Wow, in one posting a trashing of Mahler, Brahms, Schumann and Wolf. And on top of this we got an over-valuation of Mahler's weakest and most derivative Symphony, original though parts of it may be, and an undervaluation of the "middle" symphonies, which are admittedly difficult, but which remain extraordinarily original masterpieces that stand quite far above almost all the other symphonies from Mahler's era (the big exceptions being Dvorak, Bruckner and Tchaikovsky's last symphonies, the first four of Sibelius, and both of Elgar's). There's a reason posterity has called all these composers geniuses.
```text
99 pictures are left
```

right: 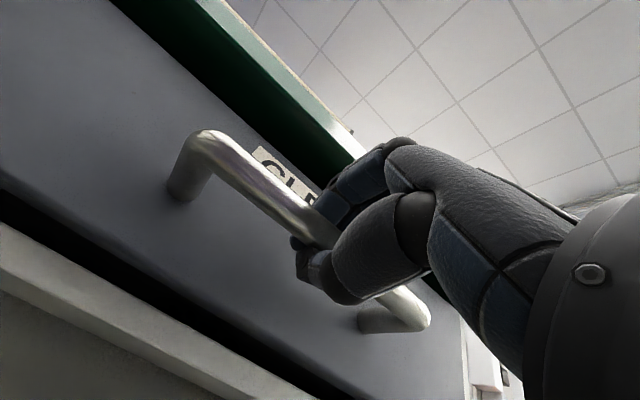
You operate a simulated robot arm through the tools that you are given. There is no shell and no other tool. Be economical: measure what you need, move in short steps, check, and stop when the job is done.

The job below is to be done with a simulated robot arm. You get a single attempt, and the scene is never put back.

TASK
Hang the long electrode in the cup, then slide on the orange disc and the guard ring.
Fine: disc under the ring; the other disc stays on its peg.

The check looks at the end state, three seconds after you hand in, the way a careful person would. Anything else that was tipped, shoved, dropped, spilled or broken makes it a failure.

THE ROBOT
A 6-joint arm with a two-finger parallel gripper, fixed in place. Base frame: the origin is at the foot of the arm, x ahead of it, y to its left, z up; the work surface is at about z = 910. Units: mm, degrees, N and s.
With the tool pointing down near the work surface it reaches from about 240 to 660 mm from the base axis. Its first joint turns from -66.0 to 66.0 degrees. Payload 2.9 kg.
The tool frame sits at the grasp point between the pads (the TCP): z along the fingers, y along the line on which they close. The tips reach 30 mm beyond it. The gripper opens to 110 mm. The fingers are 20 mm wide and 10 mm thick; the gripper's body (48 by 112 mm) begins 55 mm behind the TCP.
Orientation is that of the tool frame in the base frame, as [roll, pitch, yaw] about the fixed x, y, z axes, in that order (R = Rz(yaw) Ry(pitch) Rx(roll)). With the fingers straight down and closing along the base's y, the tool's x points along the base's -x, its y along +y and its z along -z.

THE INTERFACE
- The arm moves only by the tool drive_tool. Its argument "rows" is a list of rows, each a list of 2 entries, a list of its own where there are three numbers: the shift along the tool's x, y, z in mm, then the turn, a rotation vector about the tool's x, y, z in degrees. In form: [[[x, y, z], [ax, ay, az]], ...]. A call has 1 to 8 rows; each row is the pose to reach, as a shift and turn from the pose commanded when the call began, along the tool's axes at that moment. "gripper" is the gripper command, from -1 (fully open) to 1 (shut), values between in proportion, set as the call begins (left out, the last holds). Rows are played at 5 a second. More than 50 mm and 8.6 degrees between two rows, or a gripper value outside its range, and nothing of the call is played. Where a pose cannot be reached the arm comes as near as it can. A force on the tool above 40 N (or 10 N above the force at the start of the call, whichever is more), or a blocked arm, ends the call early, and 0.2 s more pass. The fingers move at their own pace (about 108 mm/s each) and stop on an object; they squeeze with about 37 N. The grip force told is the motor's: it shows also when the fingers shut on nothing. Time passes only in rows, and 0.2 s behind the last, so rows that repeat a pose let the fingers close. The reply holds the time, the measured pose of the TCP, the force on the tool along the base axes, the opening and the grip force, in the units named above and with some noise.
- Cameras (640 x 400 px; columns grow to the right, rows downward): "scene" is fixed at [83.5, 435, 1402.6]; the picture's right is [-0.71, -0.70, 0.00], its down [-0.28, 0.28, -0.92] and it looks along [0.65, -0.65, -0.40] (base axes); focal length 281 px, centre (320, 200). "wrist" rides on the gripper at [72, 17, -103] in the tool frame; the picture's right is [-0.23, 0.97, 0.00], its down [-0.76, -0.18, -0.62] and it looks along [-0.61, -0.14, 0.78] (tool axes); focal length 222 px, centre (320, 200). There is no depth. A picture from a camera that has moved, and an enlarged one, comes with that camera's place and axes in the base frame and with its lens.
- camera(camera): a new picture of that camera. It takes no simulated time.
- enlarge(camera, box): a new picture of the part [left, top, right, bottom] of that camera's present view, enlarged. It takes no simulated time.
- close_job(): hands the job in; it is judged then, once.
And, thank goodness, it will continue to do so, even in the face of listeners who fail to appreciate their greatest achievements.

--Sixtus

PS: I myself had trouble with Mahler's middle symphonies (Nos. 5-7), especially with certain movements like the Scherzo of 5, the unrelenting last movement of 6, and the finale of 7 (being a fan of Goethe's Faust, I've never had difficulties with 8I). But these were unfavorable impressions formed only by listening to recordings. Once I started hearing these works in person performed by great orchestras under great conductors, I began to like them as much as my other favorite Mahler scores (Syms 3, 4, 8, 9 and Das Lied von der Erde, which I consider his greatest work). With recordings you completely miss the sense of theater of a live performance and let's not forget that Mahler was a man of the (operatic) theater. Like seeing an opera you know only by recordings live on stage, when you hear them in a live concert -- the "theater" for which Mahler's symphonies were written -- it can be a revelation to sense what he was up to in these three works.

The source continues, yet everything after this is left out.